O estado do Pará recebeu e acarinhou Antonio Carlos Gomes desde sua chegada no vapor Obidense em 14 de maio de 1896 até seu último suspiro em 16 de setembro do mesmo ano. Não obstante tanto carinho, os governantes paraenses, autoridades e o povo prestaram sinceras homenagens funerárias ao maestro Carlos Gomes, filho de Campinas.

Carlos Gomes trouxe para o Pará poucos bens, pois já havia perdido a maioria deles, incluindo sua coleção de objetos de arte, joias e dinheiro. Salvou-se apenas o piano que o acompanhou até o Pará.
Gomes foi guiado ao Pará pelas mãos do ilustre governador da época, doutor Lauro Sodré, que criou o Conservatório de Belém e confiou ao maestro o cargo de Diretor.

Em 14 de março de 1914, o jornal “Jornal Pequeno” de Recife republicou uma entrevista com o maestro Gama Malcher, concedida ao jornalista João Alfredo de Mendonça do jornal “Folha do Norte” do Pará, em 15 de fevereiro de 1914[1]. Na entrevista, o maestro paraense Gama Malcher, em conversa amistosa com João Alfredo de Mendonça, confirma:

“…posso afirmar sem receio de contestação, que o piano de Carlos Gomes foi adquirido pelo benemérito doutor Lauro Sodré pela importância de 5:000$000. …Lauro Sodré teve conhecimento das dificuldades financeiras do maestro, e com aquele seu espírito generoso e protetor, mandou dar-lhe o dinheiro, mas não querendo nem de leve ferir os sentimentos do genial brasileiro, insinuou que essa importância representava a venda do seu piano ao Estado. …o piano continuou em poder de Carlos Gomes até a sua morte, pois o governador nunca pensou em privar o maestro da companhia de seu piano.”

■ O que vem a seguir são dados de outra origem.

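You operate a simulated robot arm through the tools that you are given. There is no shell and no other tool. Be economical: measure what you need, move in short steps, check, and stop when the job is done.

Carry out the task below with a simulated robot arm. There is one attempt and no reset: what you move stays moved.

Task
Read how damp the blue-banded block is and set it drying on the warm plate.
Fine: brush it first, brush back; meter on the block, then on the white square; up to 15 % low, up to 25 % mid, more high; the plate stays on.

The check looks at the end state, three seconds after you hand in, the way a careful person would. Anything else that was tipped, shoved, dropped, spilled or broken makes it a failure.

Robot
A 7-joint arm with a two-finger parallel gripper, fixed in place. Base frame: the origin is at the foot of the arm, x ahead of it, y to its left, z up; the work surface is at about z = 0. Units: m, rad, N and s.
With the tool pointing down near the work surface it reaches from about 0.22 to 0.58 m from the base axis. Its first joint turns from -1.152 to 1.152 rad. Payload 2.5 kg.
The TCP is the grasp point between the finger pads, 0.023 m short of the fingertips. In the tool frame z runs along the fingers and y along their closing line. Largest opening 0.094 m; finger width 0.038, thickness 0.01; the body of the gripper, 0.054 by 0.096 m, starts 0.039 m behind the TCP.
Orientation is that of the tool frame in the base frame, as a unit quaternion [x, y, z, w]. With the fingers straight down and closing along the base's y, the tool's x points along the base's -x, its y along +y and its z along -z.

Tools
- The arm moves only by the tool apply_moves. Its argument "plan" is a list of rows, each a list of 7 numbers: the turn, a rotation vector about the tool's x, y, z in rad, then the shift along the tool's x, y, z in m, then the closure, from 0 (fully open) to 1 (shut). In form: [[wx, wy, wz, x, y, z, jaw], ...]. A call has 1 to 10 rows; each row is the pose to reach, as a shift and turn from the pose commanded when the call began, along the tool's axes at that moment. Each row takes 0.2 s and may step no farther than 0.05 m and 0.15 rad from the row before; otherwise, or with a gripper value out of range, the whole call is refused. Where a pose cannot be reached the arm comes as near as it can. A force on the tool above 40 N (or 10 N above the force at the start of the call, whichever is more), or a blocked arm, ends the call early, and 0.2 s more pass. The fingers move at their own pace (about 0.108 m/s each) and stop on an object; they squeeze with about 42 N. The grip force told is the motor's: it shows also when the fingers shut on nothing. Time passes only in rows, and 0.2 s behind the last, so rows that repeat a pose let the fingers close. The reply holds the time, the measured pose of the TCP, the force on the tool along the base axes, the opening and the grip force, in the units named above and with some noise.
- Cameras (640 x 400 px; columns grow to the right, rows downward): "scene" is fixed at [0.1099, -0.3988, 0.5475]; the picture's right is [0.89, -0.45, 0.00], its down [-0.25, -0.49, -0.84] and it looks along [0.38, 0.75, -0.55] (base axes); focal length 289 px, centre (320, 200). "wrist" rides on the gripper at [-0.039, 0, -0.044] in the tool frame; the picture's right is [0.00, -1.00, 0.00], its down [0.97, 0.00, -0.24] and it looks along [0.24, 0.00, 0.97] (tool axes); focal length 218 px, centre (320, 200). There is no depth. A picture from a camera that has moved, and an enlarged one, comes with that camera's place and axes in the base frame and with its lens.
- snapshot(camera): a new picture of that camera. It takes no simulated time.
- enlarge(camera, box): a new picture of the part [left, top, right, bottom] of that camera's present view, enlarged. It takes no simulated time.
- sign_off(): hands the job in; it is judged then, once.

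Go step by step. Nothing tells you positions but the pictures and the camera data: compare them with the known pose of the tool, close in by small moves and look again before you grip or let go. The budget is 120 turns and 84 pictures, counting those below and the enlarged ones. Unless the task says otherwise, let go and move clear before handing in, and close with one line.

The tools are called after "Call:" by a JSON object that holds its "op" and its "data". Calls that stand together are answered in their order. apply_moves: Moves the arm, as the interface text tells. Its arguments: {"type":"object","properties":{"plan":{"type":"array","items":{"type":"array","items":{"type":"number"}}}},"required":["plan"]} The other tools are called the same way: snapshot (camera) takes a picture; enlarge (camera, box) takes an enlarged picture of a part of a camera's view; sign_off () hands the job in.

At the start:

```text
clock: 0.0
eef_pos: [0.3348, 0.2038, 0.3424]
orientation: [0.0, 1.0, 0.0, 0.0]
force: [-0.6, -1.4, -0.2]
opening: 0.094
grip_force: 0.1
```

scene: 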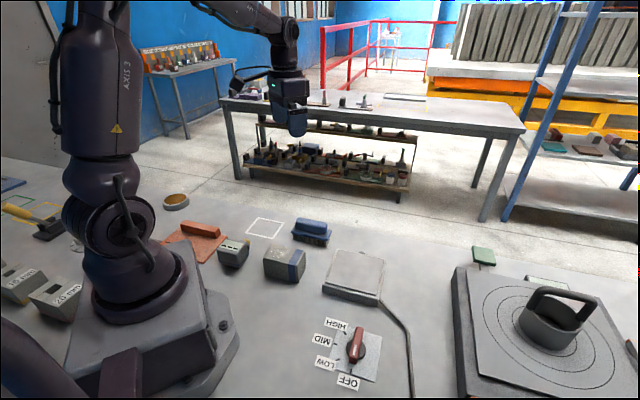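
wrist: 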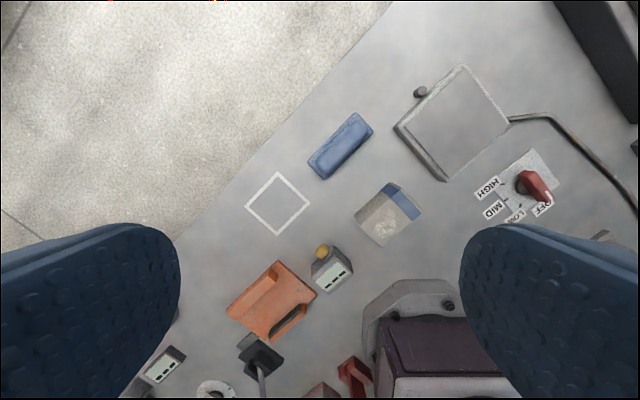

Na entrevista, Gama Malcher que exerceu o cargo presidente do Instituto Carlos Gomes, confessa que após a morte de Carlos Gomes foram retirados de sua casa e enviados para o Instituto dois objetos: o piano e um relógio de parede de forma octogonal que uma mão amiga se encarregou de parar as 7 horas e mais ou menos 10 minutos, hora da morte de Carlos Gomes. Segundo Gama Malcher, o piano teria sido um presente do imigrante alemão e fabricante de pianos no Canadá, Heitzmann & Son, admirador de Carlos Gomes. E completava que o instrumento nunca havia se separado do maestro, acompanhando-o em viagens para Itália e Brasil.

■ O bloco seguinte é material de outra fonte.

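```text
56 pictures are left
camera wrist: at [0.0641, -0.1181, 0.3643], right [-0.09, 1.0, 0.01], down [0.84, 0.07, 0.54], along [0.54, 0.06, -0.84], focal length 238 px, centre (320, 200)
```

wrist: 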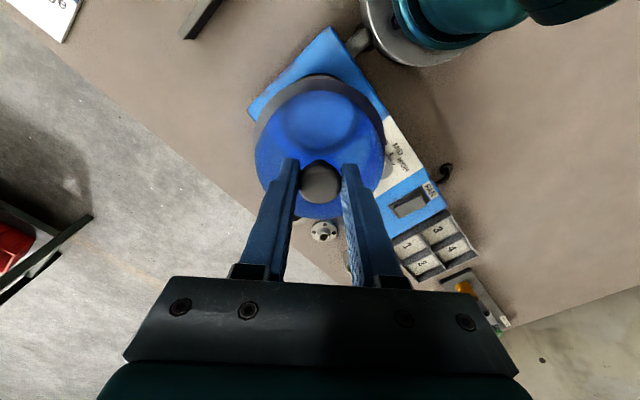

Em 17 de outubro de 1917, o mesmo jornal de Recife, “Jornal Pequeno”, reeditou uma crônica do maestro Ettore Basio, originalmente publicada na “Folha do Norte”[2] do Pará, informando que, ao percorrer o sótão do Teatro da Paz em companhia do artista Corbiniano Villaça, deparou-se com o piano de Carlos Gomes em total abandono. Segundo Ettore, o piano teria sido recebido como prêmio pela participação de Carlos Gomes na Exposição Internacional de Chicago em 1893.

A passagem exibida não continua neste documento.